During his conversation with the Journal, the president noted that while a strong dollar “sounds good,” it comes with costs—for one thing, it makes American exports more costly overseas. A too-strong dollar is something that he has identified as a danger before, suggesting that it made it difficult to compete with countries such as China, which he was once intent on labeling a currency manipulator. But on Wednesday, his tune was a bit different. He offered more nuance about the growing strength of the dollar, and not-so-humbly suggested that it was partially his fault, “because people have confidence in me.” In doing so, he also said that he no longer believed China to be guilty of willfully manipulating its currency, a complete shift from his earlier comments.

Similarly, the president revised his views on the Export-Import Bank, saying that he would move to fill two vacancies on its board, which has been floundering with three of its five seats open.

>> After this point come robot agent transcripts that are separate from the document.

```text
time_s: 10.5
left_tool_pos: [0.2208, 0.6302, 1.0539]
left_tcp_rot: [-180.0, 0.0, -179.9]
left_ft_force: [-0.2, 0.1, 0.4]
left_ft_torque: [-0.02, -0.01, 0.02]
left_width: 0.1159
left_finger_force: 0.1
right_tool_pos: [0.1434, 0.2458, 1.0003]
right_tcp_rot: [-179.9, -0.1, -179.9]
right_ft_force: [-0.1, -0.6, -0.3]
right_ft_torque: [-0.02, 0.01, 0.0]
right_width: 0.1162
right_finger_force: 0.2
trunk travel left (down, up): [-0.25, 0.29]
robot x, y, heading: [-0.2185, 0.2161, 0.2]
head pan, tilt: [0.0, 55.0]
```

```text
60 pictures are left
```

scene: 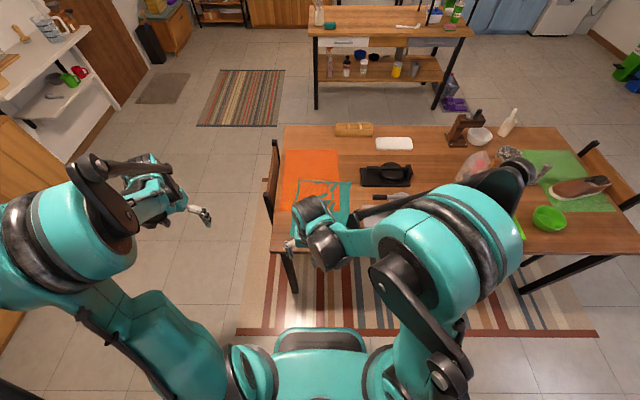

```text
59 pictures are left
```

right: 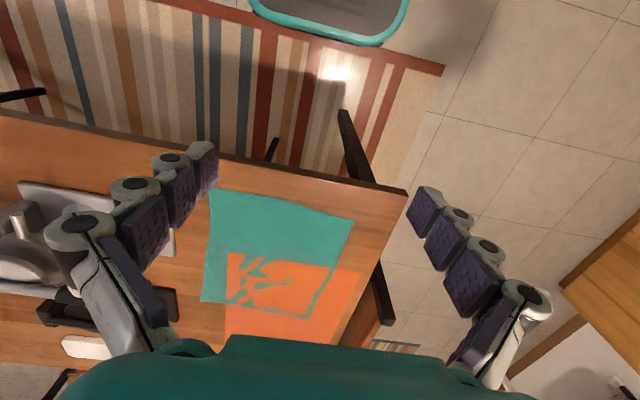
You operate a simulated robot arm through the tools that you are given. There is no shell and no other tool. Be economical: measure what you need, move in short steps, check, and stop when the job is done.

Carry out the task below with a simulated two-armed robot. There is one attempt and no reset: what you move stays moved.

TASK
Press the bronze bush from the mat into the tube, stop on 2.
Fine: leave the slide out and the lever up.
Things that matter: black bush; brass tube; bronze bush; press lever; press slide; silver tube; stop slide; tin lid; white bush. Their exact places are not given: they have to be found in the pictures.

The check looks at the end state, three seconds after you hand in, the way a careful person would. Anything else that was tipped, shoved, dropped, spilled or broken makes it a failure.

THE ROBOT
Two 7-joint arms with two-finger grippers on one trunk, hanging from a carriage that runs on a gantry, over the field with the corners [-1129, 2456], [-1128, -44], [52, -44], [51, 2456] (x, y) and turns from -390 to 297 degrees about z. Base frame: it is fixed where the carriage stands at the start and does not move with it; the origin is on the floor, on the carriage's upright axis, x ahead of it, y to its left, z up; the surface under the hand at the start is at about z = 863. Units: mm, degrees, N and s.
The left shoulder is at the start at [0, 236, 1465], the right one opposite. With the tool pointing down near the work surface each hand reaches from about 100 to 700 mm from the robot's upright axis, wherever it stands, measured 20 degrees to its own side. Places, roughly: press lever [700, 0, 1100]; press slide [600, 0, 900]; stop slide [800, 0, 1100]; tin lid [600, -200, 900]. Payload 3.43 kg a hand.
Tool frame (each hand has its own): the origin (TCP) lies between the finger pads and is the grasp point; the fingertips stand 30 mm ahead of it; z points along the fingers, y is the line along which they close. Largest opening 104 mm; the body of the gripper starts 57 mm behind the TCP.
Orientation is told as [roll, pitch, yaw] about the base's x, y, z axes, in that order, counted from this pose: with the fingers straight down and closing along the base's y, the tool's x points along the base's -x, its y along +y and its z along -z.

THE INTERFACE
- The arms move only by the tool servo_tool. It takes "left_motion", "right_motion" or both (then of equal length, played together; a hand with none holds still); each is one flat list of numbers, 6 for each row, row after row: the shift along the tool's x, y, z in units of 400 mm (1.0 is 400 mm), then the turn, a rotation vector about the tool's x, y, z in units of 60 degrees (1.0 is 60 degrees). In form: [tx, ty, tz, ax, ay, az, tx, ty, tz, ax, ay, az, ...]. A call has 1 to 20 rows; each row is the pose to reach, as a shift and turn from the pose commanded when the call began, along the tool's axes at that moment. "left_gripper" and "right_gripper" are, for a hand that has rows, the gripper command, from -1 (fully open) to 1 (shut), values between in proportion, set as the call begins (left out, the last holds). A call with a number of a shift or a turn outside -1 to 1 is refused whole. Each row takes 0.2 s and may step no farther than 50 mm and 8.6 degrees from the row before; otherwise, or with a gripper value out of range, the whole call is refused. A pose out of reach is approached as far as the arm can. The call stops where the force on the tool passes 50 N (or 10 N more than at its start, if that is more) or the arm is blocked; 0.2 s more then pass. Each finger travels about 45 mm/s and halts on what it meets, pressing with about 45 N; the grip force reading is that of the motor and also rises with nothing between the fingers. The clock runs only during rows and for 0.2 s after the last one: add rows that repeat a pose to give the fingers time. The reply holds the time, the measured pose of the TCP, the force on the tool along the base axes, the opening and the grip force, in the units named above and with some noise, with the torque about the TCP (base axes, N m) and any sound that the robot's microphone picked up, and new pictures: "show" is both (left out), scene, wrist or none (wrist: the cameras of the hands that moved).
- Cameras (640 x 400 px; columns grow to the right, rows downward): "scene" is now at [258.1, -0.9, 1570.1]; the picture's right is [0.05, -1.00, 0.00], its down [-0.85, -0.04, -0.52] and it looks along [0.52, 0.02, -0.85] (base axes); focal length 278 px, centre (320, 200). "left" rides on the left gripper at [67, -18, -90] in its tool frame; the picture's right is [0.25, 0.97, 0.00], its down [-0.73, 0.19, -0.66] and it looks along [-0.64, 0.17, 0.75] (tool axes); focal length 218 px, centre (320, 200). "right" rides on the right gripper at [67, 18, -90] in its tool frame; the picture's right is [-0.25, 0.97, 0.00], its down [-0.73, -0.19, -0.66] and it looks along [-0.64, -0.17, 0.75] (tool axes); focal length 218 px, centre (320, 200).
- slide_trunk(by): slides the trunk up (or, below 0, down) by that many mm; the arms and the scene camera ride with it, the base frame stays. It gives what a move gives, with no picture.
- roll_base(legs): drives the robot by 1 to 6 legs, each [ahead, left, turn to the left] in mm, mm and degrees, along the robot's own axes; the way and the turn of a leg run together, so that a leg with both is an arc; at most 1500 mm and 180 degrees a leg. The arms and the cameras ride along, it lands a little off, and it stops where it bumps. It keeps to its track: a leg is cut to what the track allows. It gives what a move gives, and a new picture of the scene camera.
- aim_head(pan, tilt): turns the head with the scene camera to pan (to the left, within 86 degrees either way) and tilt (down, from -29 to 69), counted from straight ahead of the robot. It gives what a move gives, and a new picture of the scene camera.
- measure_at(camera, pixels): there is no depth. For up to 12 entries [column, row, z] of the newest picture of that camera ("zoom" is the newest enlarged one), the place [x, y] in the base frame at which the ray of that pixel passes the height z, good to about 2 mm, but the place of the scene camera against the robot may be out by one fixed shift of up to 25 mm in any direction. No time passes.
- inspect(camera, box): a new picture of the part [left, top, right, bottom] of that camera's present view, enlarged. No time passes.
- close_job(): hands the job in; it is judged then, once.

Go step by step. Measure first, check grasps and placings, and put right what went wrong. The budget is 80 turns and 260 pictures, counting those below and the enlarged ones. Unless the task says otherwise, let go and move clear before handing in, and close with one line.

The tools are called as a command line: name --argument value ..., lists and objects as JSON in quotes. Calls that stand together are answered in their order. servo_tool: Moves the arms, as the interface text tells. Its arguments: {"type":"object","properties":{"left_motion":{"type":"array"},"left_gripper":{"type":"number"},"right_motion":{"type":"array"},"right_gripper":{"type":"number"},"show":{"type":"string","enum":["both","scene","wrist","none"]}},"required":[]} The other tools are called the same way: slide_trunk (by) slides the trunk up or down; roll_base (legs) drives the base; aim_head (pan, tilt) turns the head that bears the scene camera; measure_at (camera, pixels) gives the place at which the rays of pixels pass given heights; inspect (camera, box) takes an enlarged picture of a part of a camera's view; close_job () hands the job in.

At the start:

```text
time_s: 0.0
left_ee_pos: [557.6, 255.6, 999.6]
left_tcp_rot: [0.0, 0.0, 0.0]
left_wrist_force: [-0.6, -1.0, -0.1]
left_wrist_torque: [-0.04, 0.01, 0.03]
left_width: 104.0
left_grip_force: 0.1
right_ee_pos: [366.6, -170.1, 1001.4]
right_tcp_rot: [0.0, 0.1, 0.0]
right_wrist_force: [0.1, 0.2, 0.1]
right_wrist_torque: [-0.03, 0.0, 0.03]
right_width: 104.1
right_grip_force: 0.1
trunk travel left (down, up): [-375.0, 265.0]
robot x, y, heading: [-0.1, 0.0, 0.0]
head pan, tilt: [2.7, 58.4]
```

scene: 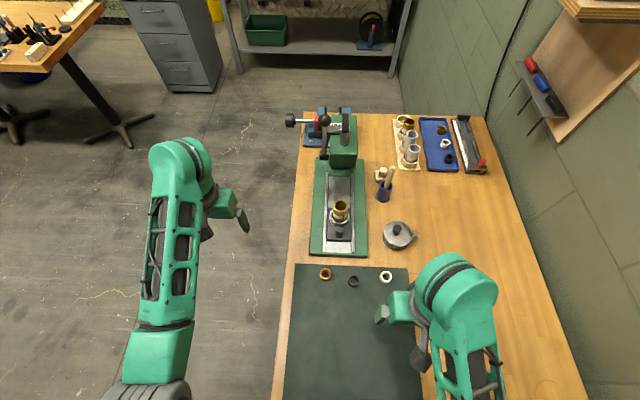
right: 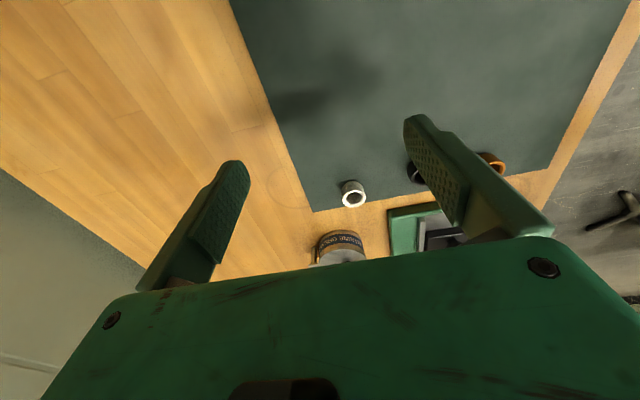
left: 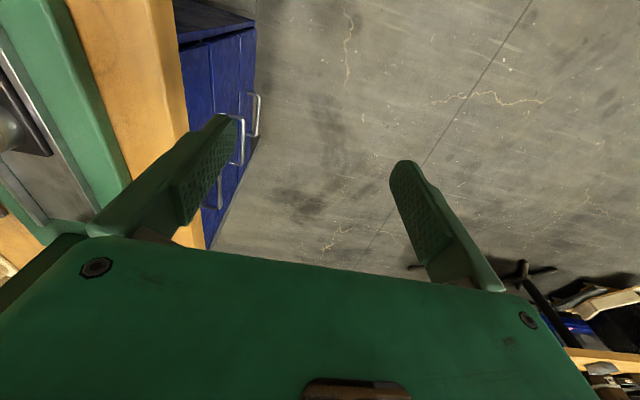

Trump at one time had suggested that he would shutter the 82-year-old bank, but on Wednesday said, “It turns out that, first of all, lots of small companies are really helped.” And when it comes to the North Atlantic Treaty Organization (NATO), which the president once suggested was anachronistic, Trump has new views as well. On Wednesday, he issued support for NATO, saying that it was “no longer obsolete.”

The president also backtracked on previous statements about the fate of the current Federal Reserve chairperson, Janet Yellen. “When her time is up, I would most likely replace her,” Trump said in May of last year as part of an ongoing critique of how the Fed operated under President Obama. On Wednesday, he hinted that Yellen might be welcomed back after the end of her term, saying “I like her, I respect her.”

While flip-flopping on major issues of economic importance is generally seen as a no-no for politicians, for Trump, these shifts temper some of the extreme views he had expressed earlier. These reversals, however abrupt, put his views much closer to being in harmony with the consensus of economists.